Taxpayer Education Foundation’s recent study on pensions was featured in a story by ABC 7 on the amounts of Illinois pension payouts.


“One out of every four dollars taken from taxpayers by the state goes into a system that is giving more than $11,000 government retirees tax-free, six-figure pensions worth as much as, in one case, $450,000 per year,” Rauner said.
Government pensions in Illinois are tax-free by Illinois, one of the few states that does not tax government pensions. Federal taxes are not exempt.
READ: Illinois’ top government pensions
The person receiving a $450,000 pension went unnamed, but the I-Team has learned he is a man named Tapas Das Gupta, a doctor retired from University of Illinois Chicago Hospital. Currently taxpayers are footing his annual pension of $452, 843, but what the governor didn’t mention is that the No. 2 top pensioner also makes about that much.
According to state pension records obtained by the I-Team, there are dozens of retired state workers with pensions of more than $200,000 per year, several at more than $300,000, and two atop the list at more than $400,000. The tax-free money is subsidized by taxpayers.
No. 1 is the UIC doctor, Tapas Das Gupta, a surgical oncologist schooled in Calcutta, India and who retired at 72.

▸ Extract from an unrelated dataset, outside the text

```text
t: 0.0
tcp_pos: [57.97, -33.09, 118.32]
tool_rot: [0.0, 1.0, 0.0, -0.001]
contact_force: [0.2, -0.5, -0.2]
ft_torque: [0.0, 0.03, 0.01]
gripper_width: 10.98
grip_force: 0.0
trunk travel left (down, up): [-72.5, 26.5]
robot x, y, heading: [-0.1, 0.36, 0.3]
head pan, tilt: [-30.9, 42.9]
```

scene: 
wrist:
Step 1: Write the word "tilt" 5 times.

Runner-up top state pensioner is Dr. Edward Abraham, a UIC orthopedic surgeon educated in Beruit, Lebanon, who retired at age 66 and receives a $439,000 a year pension.

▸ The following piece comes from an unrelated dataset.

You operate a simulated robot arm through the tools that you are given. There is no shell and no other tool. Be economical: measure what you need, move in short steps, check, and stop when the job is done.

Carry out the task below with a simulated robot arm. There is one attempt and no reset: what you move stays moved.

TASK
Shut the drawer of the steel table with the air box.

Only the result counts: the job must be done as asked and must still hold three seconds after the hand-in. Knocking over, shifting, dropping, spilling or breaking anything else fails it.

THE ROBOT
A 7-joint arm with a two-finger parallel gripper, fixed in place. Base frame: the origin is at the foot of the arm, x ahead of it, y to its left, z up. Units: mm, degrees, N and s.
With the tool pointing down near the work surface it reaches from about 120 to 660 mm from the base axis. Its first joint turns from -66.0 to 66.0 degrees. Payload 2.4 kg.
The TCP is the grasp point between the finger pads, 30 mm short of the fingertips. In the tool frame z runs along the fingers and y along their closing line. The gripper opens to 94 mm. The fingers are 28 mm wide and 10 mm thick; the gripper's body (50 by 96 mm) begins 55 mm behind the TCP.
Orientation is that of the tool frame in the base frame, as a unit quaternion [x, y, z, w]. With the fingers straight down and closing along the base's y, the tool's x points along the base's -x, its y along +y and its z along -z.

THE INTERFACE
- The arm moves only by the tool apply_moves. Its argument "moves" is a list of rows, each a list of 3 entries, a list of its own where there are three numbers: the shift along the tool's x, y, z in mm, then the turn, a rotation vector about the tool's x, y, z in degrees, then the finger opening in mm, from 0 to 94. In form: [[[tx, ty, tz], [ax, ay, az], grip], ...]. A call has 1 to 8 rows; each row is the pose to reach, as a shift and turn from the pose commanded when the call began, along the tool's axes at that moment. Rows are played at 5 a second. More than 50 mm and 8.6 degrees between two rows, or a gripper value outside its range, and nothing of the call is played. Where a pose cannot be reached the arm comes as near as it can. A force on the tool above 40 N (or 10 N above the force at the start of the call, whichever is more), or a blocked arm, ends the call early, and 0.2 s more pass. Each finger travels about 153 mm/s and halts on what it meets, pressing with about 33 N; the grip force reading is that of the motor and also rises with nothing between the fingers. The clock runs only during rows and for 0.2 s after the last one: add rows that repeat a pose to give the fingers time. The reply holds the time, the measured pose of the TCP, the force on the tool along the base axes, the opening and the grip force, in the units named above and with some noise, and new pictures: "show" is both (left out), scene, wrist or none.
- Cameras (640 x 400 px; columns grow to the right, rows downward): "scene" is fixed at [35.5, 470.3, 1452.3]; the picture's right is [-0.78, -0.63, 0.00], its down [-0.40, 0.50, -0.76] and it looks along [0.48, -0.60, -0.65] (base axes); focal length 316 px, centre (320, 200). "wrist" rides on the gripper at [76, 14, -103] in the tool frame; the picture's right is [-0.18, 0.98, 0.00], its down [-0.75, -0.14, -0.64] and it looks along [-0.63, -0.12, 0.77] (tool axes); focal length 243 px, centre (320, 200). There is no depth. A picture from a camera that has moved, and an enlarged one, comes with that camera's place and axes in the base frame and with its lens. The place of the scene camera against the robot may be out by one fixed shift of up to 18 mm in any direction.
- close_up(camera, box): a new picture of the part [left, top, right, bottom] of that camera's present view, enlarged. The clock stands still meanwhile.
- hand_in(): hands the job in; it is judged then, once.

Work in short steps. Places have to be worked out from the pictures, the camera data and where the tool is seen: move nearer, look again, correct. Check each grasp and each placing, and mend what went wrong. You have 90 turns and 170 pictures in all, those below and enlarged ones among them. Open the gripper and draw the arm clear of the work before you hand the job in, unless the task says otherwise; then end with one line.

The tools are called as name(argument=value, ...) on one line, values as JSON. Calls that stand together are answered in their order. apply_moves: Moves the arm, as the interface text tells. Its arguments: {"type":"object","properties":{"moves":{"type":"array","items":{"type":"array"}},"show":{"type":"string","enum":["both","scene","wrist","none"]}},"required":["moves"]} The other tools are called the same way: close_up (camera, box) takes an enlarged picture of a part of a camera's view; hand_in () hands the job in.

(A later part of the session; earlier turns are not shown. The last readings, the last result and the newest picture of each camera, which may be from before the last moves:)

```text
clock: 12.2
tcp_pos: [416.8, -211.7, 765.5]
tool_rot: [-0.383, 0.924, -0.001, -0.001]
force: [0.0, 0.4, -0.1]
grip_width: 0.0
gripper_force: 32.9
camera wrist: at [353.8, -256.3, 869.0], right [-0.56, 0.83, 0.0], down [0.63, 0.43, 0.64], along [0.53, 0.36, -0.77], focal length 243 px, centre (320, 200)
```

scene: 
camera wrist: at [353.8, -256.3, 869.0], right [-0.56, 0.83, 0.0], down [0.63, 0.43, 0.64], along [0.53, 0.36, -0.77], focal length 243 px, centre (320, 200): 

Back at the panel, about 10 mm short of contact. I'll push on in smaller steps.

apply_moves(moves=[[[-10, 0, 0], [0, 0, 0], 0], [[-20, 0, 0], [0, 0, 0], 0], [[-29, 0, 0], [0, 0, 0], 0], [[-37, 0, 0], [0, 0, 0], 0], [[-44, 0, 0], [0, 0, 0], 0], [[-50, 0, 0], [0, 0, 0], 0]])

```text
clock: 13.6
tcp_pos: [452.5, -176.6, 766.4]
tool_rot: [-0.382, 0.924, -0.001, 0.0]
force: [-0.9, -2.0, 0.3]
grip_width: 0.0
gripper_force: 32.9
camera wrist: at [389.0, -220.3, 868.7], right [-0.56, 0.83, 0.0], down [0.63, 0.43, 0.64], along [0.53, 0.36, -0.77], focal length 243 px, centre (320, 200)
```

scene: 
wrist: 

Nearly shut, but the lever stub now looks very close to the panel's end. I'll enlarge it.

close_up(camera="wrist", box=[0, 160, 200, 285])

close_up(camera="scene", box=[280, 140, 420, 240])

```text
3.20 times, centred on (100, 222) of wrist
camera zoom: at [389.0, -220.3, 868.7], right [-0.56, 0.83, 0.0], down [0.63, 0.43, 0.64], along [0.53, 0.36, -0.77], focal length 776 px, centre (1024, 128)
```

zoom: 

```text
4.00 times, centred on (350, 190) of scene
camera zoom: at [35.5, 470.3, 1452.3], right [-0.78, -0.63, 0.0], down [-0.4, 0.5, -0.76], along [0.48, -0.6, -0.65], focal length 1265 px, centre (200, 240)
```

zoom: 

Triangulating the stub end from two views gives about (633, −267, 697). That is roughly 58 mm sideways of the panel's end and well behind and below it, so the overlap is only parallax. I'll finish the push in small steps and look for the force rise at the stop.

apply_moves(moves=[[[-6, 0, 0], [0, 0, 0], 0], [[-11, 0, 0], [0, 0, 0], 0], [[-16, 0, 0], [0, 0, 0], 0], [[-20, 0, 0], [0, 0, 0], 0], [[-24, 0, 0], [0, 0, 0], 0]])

Even as he receives that pension, Dr. Abraham has been hired back here at UIC part-time. It’s double dipping that is perfectly legal in Illinois and that other state pensioners take advantage of.
According to state records, Abraham is projected to receive more than $9 million in pension payouts from the State of Illinois during his retirement.
And there are dozens of retirees whose lifetime payouts are expected to be between $5 and $10 million.
The top-grossing state pensioner is expected to be a former kindergarten teacher, now retired school from his job as superintendent of Lincolnshire District 103, Larry K. Fleming. After retiring recently at age 55, Fleming is projected to receive $11, 535, 660 during the rest of his life.
Nearly all of the biggest state pensions are being paid to university medical doctors, local school administrators and teachers. In his speech Wednesday, the governor said those retirees- and all current state pensioners- will get everything they were promised, but that changes are needed for future state retirees.